◆ TASK TO CARRY OUT
Below is a listing to write out in full, exactly as given, without its pictures.
>> start
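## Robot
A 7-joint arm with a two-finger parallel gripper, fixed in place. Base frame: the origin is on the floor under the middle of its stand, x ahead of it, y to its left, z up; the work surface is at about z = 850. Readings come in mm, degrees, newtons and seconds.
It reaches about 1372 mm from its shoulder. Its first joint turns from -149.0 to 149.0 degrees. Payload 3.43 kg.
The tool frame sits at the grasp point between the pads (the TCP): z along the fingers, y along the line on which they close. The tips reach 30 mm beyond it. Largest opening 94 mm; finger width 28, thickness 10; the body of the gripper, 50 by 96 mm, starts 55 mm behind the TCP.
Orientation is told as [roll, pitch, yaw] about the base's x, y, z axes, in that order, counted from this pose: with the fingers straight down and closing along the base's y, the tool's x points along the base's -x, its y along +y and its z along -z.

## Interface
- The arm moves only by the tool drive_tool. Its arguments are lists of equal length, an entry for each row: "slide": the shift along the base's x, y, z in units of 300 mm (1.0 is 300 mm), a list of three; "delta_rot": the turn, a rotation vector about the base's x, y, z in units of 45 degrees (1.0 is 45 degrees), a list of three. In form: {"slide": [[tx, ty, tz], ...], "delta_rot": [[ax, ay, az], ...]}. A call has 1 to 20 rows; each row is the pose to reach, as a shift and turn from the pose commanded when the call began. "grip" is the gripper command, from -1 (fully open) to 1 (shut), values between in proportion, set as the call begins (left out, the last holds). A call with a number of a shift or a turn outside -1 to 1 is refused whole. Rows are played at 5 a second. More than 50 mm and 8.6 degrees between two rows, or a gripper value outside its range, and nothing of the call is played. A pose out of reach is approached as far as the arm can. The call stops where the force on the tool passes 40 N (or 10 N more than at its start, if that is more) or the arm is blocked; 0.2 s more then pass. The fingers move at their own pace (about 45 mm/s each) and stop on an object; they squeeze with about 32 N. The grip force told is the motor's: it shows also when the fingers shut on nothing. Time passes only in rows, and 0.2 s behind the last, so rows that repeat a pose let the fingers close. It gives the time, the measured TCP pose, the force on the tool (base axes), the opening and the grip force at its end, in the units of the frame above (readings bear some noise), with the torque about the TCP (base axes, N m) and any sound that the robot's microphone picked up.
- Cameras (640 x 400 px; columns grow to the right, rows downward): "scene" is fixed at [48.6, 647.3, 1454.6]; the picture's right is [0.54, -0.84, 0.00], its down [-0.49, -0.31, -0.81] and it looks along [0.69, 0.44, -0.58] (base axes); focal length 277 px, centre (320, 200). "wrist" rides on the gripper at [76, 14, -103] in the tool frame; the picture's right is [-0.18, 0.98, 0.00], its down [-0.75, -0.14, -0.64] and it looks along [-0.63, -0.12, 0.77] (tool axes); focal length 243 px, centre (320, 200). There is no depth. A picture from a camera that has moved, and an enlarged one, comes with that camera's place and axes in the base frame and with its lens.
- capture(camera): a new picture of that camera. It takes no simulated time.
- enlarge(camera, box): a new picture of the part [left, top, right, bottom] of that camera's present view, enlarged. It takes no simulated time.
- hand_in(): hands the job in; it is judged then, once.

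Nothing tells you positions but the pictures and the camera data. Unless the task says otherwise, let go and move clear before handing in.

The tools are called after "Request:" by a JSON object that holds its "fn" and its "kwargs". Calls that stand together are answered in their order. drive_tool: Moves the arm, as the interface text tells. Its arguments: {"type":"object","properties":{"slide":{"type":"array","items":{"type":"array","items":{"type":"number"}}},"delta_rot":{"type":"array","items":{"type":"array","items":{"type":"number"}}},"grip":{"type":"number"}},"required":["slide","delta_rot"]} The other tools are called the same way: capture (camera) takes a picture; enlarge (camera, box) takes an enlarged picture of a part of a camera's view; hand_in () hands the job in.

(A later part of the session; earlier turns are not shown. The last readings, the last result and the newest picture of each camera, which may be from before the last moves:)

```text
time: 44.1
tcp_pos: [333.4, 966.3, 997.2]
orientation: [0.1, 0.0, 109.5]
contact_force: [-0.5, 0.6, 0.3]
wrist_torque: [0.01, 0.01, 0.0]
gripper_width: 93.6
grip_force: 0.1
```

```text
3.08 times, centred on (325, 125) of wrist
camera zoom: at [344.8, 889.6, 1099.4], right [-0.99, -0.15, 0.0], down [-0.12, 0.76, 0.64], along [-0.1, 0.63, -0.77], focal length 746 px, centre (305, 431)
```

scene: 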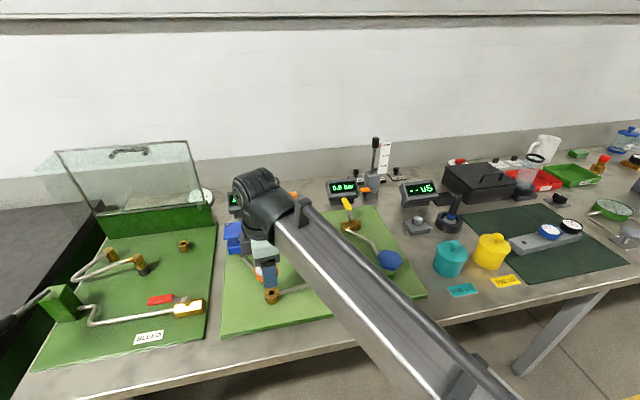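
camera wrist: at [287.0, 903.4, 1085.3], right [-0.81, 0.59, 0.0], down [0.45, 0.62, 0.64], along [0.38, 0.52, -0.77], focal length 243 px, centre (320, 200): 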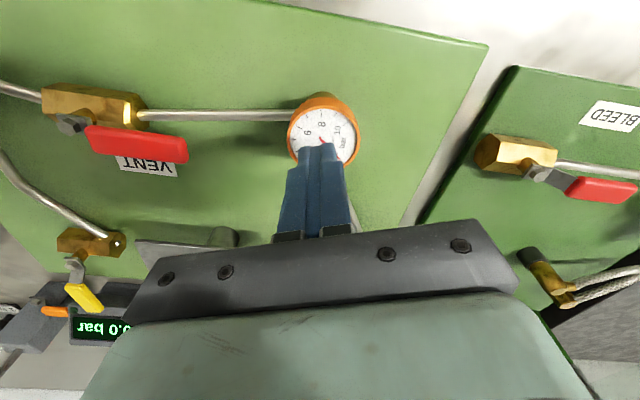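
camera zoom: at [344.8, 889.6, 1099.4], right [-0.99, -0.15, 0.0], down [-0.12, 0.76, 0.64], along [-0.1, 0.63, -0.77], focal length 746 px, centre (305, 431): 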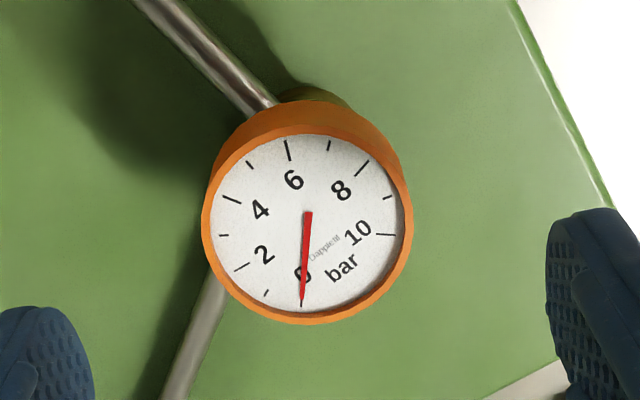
>> end
◆ RESPONSE TO THE TASK
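## Robot
A 7-joint arm with a two-finger parallel gripper, fixed in place. Base frame: the origin is on the floor under the middle of its stand, x ahead of it, y to its left, z up; the work surface is at about z = 850. Readings come in mm, degrees, newtons and seconds.
It reaches about 1372 mm from its shoulder. Its first joint turns from -149.0 to 149.0 degrees. Payload 3.43 kg.
The tool frame sits at the grasp point between the pads (the TCP): z along the fingers, y along the line on which they close. The tips reach 30 mm beyond it. Largest opening 94 mm; finger width 28, thickness 10; the body of the gripper, 50 by 96 mm, starts 55 mm behind the TCP.
Orientation is told as [roll, pitch, yaw] about the base's x, y, z axes, in that order, counted from this pose: with the fingers straight down and closing along the base's y, the tool's x points along the base's -x, its y along +y and its z along -z.

## Interface
- The arm moves only by the tool drive_tool. Its arguments are lists of equal length, an entry for each row: "slide": the shift along the base's x, y, z in units of 300 mm (1.0 is 300 mm), a list of three; "delta_rot": the turn, a rotation vector about the base's x, y, z in units of 45 degrees (1.0 is 45 degrees), a list of three. In form: {"slide": [[tx, ty, tz], ...], "delta_rot": [[ax, ay, az], ...]}. A call has 1 to 20 rows; each row is the pose to reach, as a shift and turn from the pose commanded when the call began. "grip" is the gripper command, from -1 (fully open) to 1 (shut), values between in proportion, set as the call begins (left out, the last holds). A call with a number of a shift or a turn outside -1 to 1 is refused whole. Rows are played at 5 a second. More than 50 mm and 8.6 degrees between two rows, or a gripper value outside its range, and nothing of the call is played. A pose out of reach is approached as far as the arm can. The call stops where the force on the tool passes 40 N (or 10 N more than at its start, if that is more) or the arm is blocked; 0.2 s more then pass. The fingers move at their own pace (about 45 mm/s each) and stop on an object; they squeeze with about 32 N. The grip force told is the motor's: it shows also when the fingers shut on nothing. Time passes only in rows, and 0.2 s behind the last, so rows that repeat a pose let the fingers close. It gives the time, the measured TCP pose, the force on the tool (base axes), the opening and the grip force at its end, in the units of the frame above (readings bear some noise), with the torque about the TCP (base axes, N m) and any sound that the robot's microphone picked up.
- Cameras (640 x 400 px; columns grow to the right, rows downward): "scene" is fixed at [48.6, 647.3, 1454.6]; the picture's right is [0.54, -0.84, 0.00], its down [-0.49, -0.31, -0.81] and it looks along [0.69, 0.44, -0.58] (base axes); focal length 277 px, centre (320, 200). "wrist" rides on the gripper at [76, 14, -103] in the tool frame; the picture's right is [-0.18, 0.98, 0.00], its down [-0.75, -0.14, -0.64] and it looks along [-0.63, -0.12, 0.77] (tool axes); focal length 243 px, centre (320, 200). There is no depth. A picture from a camera that has moved, and an enlarged one, comes with that camera's place and axes in the base frame and with its lens.
- capture(camera): a new picture of that camera. It takes no simulated time.
- enlarge(camera, box): a new picture of the part [left, top, right, bottom] of that camera's present view, enlarged. It takes no simulated time.
- hand_in(): hands the job in; it is judged then, once.

Nothing tells you positions but the pictures and the camera data. Unless the task says otherwise, let go and move clear before handing in.

The tools are called after "Request:" by a JSON object that holds its "fn" and its "kwargs". Calls that stand together are answered in their order. drive_tool: Moves the arm, as the interface text tells. Its arguments: {"type":"object","properties":{"slide":{"type":"array","items":{"type":"array","items":{"type":"number"}}},"delta_rot":{"type":"array","items":{"type":"array","items":{"type":"number"}}},"grip":{"type":"number"}},"required":["slide","delta_rot"]} The other tools are called the same way: capture (camera) takes a picture; enlarge (camera, box) takes an enlarged picture of a part of a camera's view; hand_in () hands the job in.

(A later part of the session; earlier turns are not shown. The last readings, the last result and the newest picture of each camera, which may be from before the last moves:)

```text
time: 44.1
tcp_pos: [333.4, 966.3, 997.2]
orientation: [0.1, 0.0, 109.5]
contact_force: [-0.5, 0.6, 0.3]
wrist_torque: [0.01, 0.01, 0.0]
gripper_width: 93.6
grip_force: 0.1
```

```text
3.08 times, centred on (325, 125) of wrist
camera zoom: at [344.8, 889.6, 1099.4], right [-0.99, -0.15, 0.0], down [-0.12, 0.76, 0.64], along [-0.1, 0.63, -0.77], focal length 746 px, centre (305, 431)
```

scene: 
camera wrist: at [287.0, 903.4, 1085.3], right [-0.81, 0.59, 0.0], down [0.45, 0.62, 0.64], along [0.38, 0.52, -0.77], focal length 243 px, centre (320, 200): 
camera zoom: at [344.8, 889.6, 1099.4], right [-0.99, -0.15, 0.0], down [-0.12, 0.76, 0.64], along [-0.1, 0.63, -0.77], focal length 746 px, centre (305, 431): 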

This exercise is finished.